Aumont, acquired from the Mariners in the much-publicized Cliff Lee trade of December 2009, let the pressure of being the centerpiece of a big deal get to him in 2010, which started poorly and never got on track. Last offseason, the righthander found himself at a crossroads. Dr. Jack Curtis, a mental skills coach who works with Phillies minor leaguers, pointed him in the right direction and Aumont's prospect status regained its luster in 2011.
"Dr. Jack helped me tremendously," Aumont said. "Without a doubt working with him made the most difference. He taught me to see the positive in everything, to leave the negative behind and visualize myself having success.
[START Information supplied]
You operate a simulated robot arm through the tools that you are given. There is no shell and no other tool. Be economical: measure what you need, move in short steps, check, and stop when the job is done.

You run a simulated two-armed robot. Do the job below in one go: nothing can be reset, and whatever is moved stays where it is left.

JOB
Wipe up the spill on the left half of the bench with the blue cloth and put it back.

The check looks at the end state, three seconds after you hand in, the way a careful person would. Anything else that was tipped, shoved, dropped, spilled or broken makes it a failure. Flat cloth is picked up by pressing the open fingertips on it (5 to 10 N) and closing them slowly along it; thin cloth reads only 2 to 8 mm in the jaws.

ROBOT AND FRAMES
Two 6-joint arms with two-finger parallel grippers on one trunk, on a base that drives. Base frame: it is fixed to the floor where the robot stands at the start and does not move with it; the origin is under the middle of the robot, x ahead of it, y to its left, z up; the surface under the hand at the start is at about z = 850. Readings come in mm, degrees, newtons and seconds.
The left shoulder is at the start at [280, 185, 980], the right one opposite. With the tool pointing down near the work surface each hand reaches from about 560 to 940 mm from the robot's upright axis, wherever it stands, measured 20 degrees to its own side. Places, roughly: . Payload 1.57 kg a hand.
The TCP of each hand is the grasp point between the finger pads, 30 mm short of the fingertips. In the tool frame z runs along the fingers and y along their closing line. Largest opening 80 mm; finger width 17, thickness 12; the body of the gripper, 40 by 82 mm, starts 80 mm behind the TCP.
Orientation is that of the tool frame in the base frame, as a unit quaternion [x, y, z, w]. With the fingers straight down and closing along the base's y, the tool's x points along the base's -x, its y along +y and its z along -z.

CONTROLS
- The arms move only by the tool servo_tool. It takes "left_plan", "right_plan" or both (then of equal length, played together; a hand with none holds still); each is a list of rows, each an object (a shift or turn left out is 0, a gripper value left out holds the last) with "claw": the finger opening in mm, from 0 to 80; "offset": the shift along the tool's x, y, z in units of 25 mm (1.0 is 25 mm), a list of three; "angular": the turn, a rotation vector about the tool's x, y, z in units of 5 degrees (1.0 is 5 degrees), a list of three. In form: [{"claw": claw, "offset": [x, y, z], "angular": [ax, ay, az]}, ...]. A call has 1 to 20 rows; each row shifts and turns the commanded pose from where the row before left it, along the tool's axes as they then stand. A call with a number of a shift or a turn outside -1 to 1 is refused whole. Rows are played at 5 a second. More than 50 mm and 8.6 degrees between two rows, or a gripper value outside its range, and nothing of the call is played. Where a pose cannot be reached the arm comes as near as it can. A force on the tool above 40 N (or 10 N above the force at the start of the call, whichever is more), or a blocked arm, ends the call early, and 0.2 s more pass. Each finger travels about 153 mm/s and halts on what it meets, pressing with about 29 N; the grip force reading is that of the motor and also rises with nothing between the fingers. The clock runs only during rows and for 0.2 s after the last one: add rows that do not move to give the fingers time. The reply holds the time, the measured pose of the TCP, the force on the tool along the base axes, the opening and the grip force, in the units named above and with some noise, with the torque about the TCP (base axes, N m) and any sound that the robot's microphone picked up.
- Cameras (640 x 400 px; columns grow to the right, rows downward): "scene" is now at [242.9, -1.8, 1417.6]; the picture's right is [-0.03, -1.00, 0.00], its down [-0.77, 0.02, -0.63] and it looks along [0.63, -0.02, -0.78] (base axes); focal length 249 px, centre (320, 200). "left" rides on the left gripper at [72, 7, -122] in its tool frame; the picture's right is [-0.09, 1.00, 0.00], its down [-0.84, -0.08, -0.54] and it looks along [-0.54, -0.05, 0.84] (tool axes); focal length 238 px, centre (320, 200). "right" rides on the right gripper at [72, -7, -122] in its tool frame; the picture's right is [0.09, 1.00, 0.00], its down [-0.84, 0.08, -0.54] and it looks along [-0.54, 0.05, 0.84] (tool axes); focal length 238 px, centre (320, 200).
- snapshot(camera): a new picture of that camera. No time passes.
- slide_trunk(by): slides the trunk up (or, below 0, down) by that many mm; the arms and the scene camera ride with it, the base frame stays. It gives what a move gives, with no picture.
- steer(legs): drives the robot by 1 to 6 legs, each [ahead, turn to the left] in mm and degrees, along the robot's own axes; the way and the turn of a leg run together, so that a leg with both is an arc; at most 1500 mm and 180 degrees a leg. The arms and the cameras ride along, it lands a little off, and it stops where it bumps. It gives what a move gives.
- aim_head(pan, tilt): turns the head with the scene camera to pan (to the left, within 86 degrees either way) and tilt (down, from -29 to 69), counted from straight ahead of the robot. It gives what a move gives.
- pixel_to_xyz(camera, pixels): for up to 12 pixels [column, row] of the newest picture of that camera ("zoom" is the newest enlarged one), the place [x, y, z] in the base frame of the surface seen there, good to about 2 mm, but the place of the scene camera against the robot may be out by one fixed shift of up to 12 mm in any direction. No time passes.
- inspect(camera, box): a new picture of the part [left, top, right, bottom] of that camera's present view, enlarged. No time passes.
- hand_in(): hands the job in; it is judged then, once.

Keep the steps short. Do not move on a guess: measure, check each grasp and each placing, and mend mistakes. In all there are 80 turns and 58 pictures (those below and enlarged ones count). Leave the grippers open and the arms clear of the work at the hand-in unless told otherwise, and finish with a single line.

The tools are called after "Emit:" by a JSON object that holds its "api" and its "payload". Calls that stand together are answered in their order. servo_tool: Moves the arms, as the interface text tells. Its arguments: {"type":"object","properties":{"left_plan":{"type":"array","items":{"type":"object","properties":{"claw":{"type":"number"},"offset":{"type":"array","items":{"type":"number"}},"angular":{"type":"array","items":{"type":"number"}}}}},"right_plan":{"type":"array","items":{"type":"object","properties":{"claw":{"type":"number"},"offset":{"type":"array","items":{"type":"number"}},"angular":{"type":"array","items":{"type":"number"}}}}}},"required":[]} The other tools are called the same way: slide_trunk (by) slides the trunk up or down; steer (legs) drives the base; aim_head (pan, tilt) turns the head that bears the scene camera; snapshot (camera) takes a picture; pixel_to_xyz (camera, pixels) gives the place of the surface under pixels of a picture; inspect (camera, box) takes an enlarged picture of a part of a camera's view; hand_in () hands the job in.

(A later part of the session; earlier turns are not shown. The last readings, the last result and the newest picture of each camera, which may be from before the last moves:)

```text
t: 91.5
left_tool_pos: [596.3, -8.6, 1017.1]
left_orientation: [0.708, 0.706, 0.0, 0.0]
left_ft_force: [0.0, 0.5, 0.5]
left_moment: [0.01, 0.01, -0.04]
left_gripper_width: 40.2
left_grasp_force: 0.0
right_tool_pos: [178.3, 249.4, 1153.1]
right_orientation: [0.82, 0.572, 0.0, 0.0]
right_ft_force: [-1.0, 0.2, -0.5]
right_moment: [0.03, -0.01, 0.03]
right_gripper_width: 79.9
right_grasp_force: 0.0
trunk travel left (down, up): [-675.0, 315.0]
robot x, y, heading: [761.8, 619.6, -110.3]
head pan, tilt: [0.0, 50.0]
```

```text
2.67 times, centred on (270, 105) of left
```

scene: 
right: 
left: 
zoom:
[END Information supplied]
Before I worked with Dr. Jack, I'd think, 'I can't walk this guy.' Now, I think, 'I'm going to get this guy out.' Everything was negative in 2010. Now, everything is positive."
Halladay had a similar guru of the mind early in his career when he became dedicated to the teachings of the late Harvey Dorfman.
Aumont was the 11th overall pick in the 2007 draft, and the Mariners envisioned the hard-throwing, 6-foot-7 Canadian as a closer. Trying to build his innings and broaden his pitch repertoire, the Phils moved Aumont to starter in 2010. It was a disaster. Last season, Aumont returned to the bullpen and posted a 2.68 ERA in 43 games at Double-A and Triple-A. He had a 78-25 strikeout-walk ratio and allowed just 44 hits in 54 innings.
"The bullpen is where I want to be," Aumont said. "It's what suits me. I feel more comfortable. I'm able to be aggressive. As a starter you need to be more relaxed."
Aumont's intimidating physical presence, coupled with a fastball that touches the high 90s and a splitter that has become an out pitch, has Phillies officials thinking he could one day be a closer in the majors. He and Justin De Fratus will get reps in that role at Triple-A to start the season and both could be candidates to help in Philadelphia's bullpen before long.
Aumont, 23, said he dreams about getting his shot in Philadelphia every day.
"My goal for this season is to make the big leagues and also stay there," he said. "I want to keep getting better and make sure when I get there I'm ready."
• The Phillies hosted held their annual prospect education program in mid-January. Bernie Parent, the legendary Flyers goalie, gave tips about succeeding in Philadelphia.
• The Phils signed veteran righthander Joel Pineiro to a minor league contract and invited him to big league camp.